Finishing and decoration

7

Transfer the salad to plates. Arrange the pear halves decoratively on top, sprinkle with fresh finely chopped thyme (5 g). Add roasted pumpkin seeds if using (optional). For visual and flavor effect, drizzle lightly (a few drops) with balsamic syrup (20 g optional). Sprinkle with a bit of freshly ground pepper.

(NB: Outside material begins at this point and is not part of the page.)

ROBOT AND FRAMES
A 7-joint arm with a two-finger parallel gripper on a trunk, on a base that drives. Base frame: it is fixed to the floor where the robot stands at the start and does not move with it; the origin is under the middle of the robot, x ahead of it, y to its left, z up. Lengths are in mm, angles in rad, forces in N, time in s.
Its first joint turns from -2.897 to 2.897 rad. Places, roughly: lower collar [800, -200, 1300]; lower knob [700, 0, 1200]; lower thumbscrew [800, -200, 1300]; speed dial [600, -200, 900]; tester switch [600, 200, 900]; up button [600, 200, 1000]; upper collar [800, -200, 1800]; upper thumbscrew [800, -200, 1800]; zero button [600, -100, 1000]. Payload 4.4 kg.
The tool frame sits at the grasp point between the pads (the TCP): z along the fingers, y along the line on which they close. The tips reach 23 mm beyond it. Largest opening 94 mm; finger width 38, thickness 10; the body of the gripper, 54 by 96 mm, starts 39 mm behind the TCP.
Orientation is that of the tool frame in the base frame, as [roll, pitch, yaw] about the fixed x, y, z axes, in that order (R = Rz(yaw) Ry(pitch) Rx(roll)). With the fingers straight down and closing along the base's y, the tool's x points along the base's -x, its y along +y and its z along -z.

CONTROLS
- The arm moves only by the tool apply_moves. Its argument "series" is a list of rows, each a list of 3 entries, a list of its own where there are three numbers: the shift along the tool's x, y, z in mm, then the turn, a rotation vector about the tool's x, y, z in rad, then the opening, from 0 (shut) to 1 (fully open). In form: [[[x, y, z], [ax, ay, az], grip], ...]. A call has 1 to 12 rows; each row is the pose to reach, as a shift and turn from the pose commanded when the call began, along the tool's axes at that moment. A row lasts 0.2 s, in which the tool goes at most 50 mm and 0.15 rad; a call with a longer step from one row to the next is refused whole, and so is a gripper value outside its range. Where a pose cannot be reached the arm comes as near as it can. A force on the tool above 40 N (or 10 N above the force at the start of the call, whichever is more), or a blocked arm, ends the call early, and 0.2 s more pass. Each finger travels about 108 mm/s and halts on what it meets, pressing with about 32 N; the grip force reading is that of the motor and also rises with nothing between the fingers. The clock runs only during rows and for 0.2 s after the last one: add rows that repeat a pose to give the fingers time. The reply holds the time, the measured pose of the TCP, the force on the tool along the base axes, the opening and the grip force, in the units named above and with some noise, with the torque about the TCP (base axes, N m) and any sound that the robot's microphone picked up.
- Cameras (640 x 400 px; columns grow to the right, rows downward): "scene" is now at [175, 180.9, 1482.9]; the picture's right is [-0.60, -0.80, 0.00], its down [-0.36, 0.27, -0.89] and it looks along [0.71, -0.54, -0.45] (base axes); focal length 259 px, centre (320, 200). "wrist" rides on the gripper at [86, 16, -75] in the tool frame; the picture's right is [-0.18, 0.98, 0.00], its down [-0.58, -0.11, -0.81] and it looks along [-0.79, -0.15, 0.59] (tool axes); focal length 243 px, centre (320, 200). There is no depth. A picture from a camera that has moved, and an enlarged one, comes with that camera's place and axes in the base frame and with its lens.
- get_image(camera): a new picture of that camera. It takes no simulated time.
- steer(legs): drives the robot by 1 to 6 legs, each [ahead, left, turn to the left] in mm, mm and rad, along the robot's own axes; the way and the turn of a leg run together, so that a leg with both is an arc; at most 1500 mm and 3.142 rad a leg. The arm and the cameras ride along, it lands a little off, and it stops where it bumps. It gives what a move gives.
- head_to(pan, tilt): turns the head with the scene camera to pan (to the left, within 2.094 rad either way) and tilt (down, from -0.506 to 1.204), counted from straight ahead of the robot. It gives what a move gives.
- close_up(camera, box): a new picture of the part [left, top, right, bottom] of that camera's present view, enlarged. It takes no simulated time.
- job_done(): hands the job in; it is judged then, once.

Ingredients: Fresh thyme, Roasted pumpkin seeds, Balsamic syrup (balsamic glaze), Ground black pepper
Use a small teaspoon to apply the balsamic glaze for thin decorative lines. Don't overdo it with the syrup — it has an intense flavor.

Serving

8

Serve immediately after preparation — the lettuce should be fresh and crisp, the pumpkin warm or at room temperature, and the pears slightly warm. The salad tastes best right after it is assembled.

Ingredients: Young salad mix, butternut squash (pieces), Pear, Blue cheese
If you prepare in advance, keep the roasted pumpkin and pears separate, and the dressing in a sealed jar. Combine the ingredients 5–10 minutes before serving.

Fun Fact

💡

The combination of sweet fruits and roasted vegetables in salads is a traditional theme in European cuisine — during the autumn season, fruits (like pears) were often paired with root vegetables to take advantage of their natural sweetness and add calories before winter.

Best for

Tips

🍽️ Serving

Serve on large flat plates so that the decorative elements (pear halves, pieces of pumpkin, and nuts) are visible. Serve with a piece of crispy sourdough bread or toast. Offer the dressing on the side if guests prefer to adjust the amount.

🥡 Storage

Store roasted pumpkin and pears separately in the refrigerator in a closed container for up to 2 days. It's best to store the salad mix separately and combine just before serving. The dressing can be stored in a jar in the refrigerator for up to 5 days – shake vigorously before use.